Depuis lors, ces émissions ont évolué, donnant l’opportunité (ou le sentiment) au spectateur d’avoir réellement un rôle à jouer dans l’interactivité qui est mise en place. Si dans les années 70, le spectateur pouvait voter par téléphone pour son candidat préféré lors d’émissions musicales, les progrès technologiques permettent aujourd’hui à celui-ci de s’impliquer davantage : non seulement il est omniscient, il a accès aux pensées des personnages mais il a le sentiment d’interférer sur le déroulement de l’action. Chacun choisit son personnage, dans certains cas, une communauté de fans se constitue, notamment via les réseaux sociaux, les forums, les chats, twitter, facebook, tumblr…les échanges vont bon train,… pour ou contre avec, le cas échéant, remise en cause du jury. De nos jours, l’interactivité télévisée passe de plus en plus par la télévision numérique. Le candidat vote, parie, joue, donne un avis, recommande, partage, co-crée et devient membre à part entière de ce que nous appellerons la « social TV ». Les usages se diversifient, on consulte plusieurs écrans en même temps (second screen), on pratique le transmédia (une même histoire placée sur divers supports), la télévision devient un objet de discussion et chaque émission comporte un « avant » (les spectateurs échangent déjà avant l’émission et font des pronostics), un « pendant » et un « après » (les échanges se poursuivent tard après la diffusion).
 
Toutefois, Mme Hanot s’interroge sur la place effective du spectateur.
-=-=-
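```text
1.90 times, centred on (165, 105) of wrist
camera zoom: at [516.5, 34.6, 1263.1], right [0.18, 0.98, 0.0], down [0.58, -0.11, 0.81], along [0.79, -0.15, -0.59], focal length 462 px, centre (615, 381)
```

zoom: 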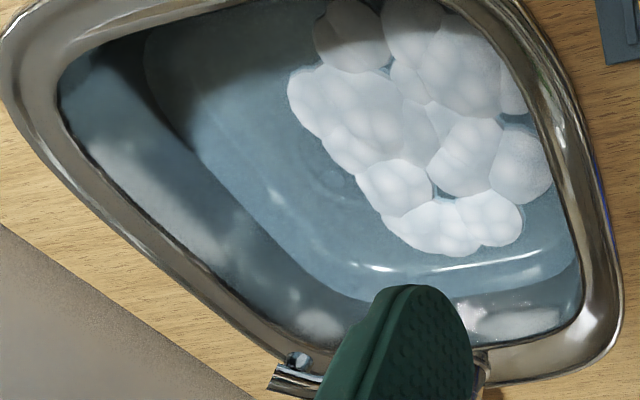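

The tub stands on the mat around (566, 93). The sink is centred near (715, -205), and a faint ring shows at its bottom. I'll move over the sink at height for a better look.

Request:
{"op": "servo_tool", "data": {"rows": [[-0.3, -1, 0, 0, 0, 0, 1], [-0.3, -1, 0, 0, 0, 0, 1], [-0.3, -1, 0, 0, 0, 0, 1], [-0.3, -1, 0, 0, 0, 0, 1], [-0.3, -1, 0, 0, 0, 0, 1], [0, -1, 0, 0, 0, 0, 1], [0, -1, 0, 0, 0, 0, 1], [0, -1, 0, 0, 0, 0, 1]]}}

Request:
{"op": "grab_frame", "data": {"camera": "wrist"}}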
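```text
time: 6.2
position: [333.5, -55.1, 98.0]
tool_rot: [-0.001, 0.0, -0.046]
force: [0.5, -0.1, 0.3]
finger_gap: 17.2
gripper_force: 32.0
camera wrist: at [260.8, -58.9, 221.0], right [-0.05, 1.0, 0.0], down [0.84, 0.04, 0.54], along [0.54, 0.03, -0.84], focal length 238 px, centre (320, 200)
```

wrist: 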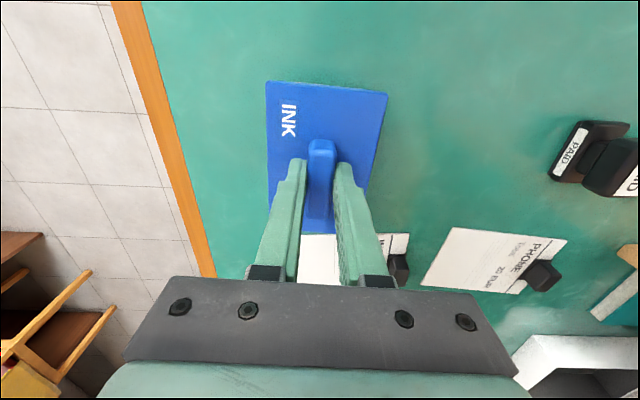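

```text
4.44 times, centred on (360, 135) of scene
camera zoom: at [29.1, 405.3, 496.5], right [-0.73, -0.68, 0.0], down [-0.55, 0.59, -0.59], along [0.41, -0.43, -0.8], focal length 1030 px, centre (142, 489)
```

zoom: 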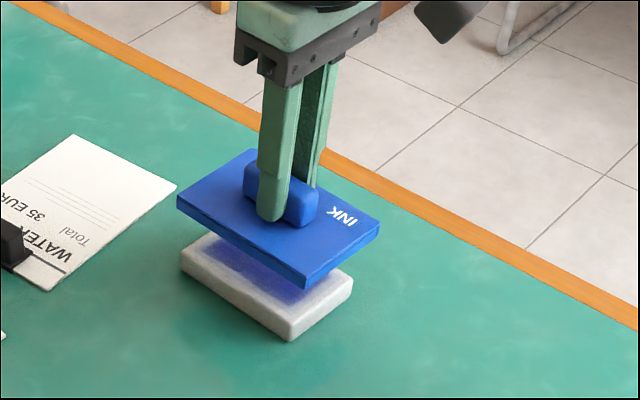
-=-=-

A-t-il réellement autant de pouvoir que les concepteurs d’émissions voudraient bien le faire croire ? Plusieurs études indiquent que non. Au-delà de toute cette activité autour des émissions de téléréalité, le rôle individuel du spectateur reste très limité pour les raisons suivantes :
  • Les marges de manœuvre dans lesquelles il évolue restent limitées (le choix reste cantonné à quelques options)
  • L’interactivité reste sous le contrôle de la chaîne distributrice qui induit une certaine norme à respecter
  • L’entièreté de la série s’inscrit dans un scénario pré établi
  • L’interactivité reste majoritairement horizontale
  • Le vote du spectateur n’a que très peu d’impact sur l’ensemble des choix
  • Seules les narrations transmédiatiques s’inscrivent dans une dynamique de co-création

On peut donc en déduire que le spectateur est au cœur du processus mais qu’il n’est pas l’acteur principal de la démarche dont les interactivités modifient moins les contenus que les contextes d’usage et de perception.  Et Mme Hanot de conclure en disant que la téléréalité permet avant tout de ramener le spectateur vers la télévision en lui donnant une certaine illusion de pouvoir. C’est ici que l’éducation aux médias revêt toute son importance permettant à chacun de prendre la juste mesure de son action.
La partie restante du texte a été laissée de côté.